Il s’en trouvera toujours pour déceler des circonstances aggravantes à un film si magistralement réalisé, photographié, monté, interprété, au motif que tant de qualités, tant de virtuosité formelle, tant d’émotion suffocante ne sauraient s’accommoder de l’intransmissible. Qu’il soit permis de ne pas partager cette intransigeance.

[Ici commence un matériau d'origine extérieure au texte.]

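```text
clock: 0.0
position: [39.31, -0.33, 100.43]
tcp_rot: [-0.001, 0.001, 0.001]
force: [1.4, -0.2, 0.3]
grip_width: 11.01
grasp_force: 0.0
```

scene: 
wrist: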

En des temps où beaucoup s’ingénient à falsifier le passé, à nier les faits, rien n’est plus admirable que de voir un complice privilégié des foules, un artiste aussi illustre et important que Spielberg s’emparer, avec la sensibilité qui est la sienne, de cette question primordiale : analyser et comprendre "le ventre encore fécond d’où a surgi la bête immonde." Au générique final, une main a déposé deux roses rouges sur la tombe de Schindler, de la même couleur que le manteau de la fillette, le seul symbole que s’autorise le réalisateur. Elle atteste de la probité de l’œuvre et d’un cinéaste résolu à ne pas perdre de vue l’Autre, cet autre lui-même qui a pu ressembler ailleurs à un enfant triste ou à un extraterrestre perdu. Lorsque des hommes et des femmes rapportent ce qui leur est arrivé, leurs témoignages sont autant de fictions dont ils constituent la preuve vivante, les acteurs devenus narrateurs, au nom des morts. "Tous les chagrins peuvent être supportés si on les transforme en histoire ou si l’on raconte une histoire à leur sujet" : la phrase est de Karen Blixen, reprise par Hannah Arendt. La Liste de Schindler perpétue les récits des survivants. Ni illustration de la Shoah ni son allégorie, c’est bien davantage une parabole, assez proche de celle de l’Arche de Noé. Plutôt que de donner les images de l’Apocalypse, l’auteur relate une genèse. À la sortie du film, au lieu de répondre aux questions sempiternelles ("Pourquoi l’avez-vous fait ?") par un discours d’intention calibré, il confessa un souvenir d’enfance : comment un membre de sa famille, rescapé d’Auschwitz, lui avait appris à compter en lui montrant sur son bras le tatouage-matricule, et comment le 6 se transformait en 9 lorsqu’il le pliait. C’était sa réponse, une image à partir de laquelle il n’a cessé depuis d’élaborer des plans, de produire du mouvement — des movies, puisqu’elle lui a appris qu’on ne peut compter que sur les vivants. Dans La Liste de Schindler, Spielberg ne fait rien d’autre que poser la question de son art. Quelque chose comme : qu’est-ce que le cinéma ?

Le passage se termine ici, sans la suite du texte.